- Data -

# # # # # # #

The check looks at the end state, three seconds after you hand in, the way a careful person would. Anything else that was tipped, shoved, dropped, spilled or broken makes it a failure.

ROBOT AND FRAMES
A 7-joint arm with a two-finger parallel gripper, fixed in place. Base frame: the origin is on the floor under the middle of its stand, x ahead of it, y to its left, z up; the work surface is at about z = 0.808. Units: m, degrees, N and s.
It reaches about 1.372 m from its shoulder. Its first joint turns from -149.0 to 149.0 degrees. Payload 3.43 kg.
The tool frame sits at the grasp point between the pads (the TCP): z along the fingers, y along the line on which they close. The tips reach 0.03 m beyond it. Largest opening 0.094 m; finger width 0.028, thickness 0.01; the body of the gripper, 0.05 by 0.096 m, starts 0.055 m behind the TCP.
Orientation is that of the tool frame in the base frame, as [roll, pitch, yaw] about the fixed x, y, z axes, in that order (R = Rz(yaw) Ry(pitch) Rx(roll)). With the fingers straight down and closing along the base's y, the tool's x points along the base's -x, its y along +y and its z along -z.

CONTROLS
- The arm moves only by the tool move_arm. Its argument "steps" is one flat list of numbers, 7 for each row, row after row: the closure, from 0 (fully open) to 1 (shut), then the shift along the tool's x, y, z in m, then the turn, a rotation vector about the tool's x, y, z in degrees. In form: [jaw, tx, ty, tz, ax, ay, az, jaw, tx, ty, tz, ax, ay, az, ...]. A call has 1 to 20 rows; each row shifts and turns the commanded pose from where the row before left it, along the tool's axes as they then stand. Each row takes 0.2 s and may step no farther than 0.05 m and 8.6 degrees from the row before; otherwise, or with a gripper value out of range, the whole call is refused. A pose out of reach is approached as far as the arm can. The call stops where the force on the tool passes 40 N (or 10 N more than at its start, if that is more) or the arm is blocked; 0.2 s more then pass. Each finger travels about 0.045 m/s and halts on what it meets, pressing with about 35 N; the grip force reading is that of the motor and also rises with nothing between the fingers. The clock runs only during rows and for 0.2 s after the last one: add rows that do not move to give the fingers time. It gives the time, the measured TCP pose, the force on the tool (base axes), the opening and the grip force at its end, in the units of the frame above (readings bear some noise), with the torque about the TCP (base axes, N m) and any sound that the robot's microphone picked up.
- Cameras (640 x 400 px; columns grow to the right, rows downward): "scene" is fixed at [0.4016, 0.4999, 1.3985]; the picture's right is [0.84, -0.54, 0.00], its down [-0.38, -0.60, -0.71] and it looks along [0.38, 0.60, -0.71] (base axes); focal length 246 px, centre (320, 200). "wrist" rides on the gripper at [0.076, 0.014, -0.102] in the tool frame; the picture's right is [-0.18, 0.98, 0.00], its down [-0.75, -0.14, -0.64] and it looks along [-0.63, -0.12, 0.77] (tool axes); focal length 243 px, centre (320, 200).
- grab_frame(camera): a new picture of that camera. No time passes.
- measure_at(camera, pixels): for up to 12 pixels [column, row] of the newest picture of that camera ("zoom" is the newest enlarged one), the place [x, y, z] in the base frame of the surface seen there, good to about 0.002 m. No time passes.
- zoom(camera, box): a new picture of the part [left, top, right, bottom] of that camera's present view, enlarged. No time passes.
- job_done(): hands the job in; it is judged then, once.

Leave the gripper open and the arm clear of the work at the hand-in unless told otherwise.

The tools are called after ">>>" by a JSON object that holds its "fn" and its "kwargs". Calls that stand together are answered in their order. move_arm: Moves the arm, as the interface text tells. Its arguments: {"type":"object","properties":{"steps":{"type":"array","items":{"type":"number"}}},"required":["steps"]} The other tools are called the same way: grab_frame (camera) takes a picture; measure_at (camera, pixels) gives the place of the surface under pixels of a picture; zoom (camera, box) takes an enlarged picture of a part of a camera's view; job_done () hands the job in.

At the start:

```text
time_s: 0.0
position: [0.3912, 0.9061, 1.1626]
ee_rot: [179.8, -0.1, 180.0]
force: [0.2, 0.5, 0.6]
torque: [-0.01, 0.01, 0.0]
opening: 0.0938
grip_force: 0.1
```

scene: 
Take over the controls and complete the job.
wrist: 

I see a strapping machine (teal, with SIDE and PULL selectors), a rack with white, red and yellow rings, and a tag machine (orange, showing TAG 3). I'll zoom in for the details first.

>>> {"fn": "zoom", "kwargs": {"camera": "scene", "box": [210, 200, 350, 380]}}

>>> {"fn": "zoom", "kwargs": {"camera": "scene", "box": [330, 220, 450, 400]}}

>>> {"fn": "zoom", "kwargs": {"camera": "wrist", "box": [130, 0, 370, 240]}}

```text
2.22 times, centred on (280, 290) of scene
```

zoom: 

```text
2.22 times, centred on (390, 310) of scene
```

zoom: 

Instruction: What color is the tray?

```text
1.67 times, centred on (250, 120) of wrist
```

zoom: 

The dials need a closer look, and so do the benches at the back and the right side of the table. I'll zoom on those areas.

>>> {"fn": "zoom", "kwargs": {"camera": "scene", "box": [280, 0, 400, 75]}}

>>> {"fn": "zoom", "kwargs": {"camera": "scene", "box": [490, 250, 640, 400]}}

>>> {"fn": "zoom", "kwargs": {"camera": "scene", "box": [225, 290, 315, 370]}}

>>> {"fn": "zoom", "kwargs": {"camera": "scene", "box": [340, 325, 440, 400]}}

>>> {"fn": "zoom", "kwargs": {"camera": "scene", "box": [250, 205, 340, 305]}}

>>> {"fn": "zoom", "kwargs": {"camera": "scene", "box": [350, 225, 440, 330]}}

# # # # # # #

- Source excerpt -
I was introduced to the museum during a class on biodiversity, from Dr. Wayne Maddison.  He introduced the class to Dr. Rex Kenner, who ran the vertebrate museum.  Rex showed the class examples of endangered species, extinct species, beautiful animal pelts, exotic insects… It only took one visit to the museum, and I signed up to be a volunteer.

To be accurate, UBC has more than one natural history museum collection – there’s a vertebrate collection, a bug collection, a fossil collection… and so on and so forth.  Rex was in charge of the vertebrate collection.  He was a bit of a bird hobbyist, so my role in the museum was to help prepare bird specimens.  Taxidermy!

From Rex, I learned how to take a dead, bird – usually one who met an unfortunate fate, like flying into a window – and create a specimen which could be used indefinitely for research and for teaching.  Until I became a volunteer, I had no idea that museum archives could be used for research.  But over the course of my time in the museum, I would often see grad students taking measurements, photos, and sometimes samples.

Taxidermy isn’t for the faint of heart, certainly, and I won’t go into the details here.  But I was fortunate enough to work with many beautiful species of birds – everything from Stellar’s Jays to owls to little thrushes.  I was able to hold in my hand a representation of so many species which I never would have seen up close.  Without the museum, I never would have been able to pull back the wing to see the iridescence feathers, nor examined an owl to find it’s “ears”.  And, thanks to the museum, other students and researchers will be able to see, hold and use these specimens as part of their studies and research.

# # # # # # #

- Given request 1 -
Reproduce the wording of the source excerpt between "I was introduced" and "bird specimens.  Taxidermy!", with both ends included.
- Given request 2 -
Produce the text that comes next in the source excerpt.

- Right answer 1 -
I was introduced to the museum during a class on biodiversity, from Dr. Wayne Maddison.  He introduced the class to Dr. Rex Kenner, who ran the vertebrate museum.  Rex showed the class examples of endangered species, extinct species, beautiful animal pelts, exotic insects… It only took one visit to the museum, and I signed up to be a volunteer.

To be accurate, UBC has more than one natural history museum collection – there’s a vertebrate collection, a bug collection, a fossil collection… and so on and so forth.  Rex was in charge of the vertebrate collection.  He was a bit of a bird hobbyist, so my role in the museum was to help prepare bird specimens.  Taxidermy!

- Right answer 2 -
Most exciting is the upcoming public opening of the new Beaty Biodiversity Museum which will finally house these collections!  Gone are the dusty corridors of the old biology building – they are demolishing it even now.

It will be a bittersweet event for me.  For several weeks now, I had planned to visit Rex and extend my congratulations on the move to the new museum.  But I kept putting it off, thinking that I would have all the time in the world.  I received an email a few days ago from his assistant.  Dr. Rex Kenner passed away the previous weekend, only weeks before the museum would have opened to the public.

I’d like to thank him, even if it is a bit late, for all his hard work and dedication to maintaining and promoting the collections.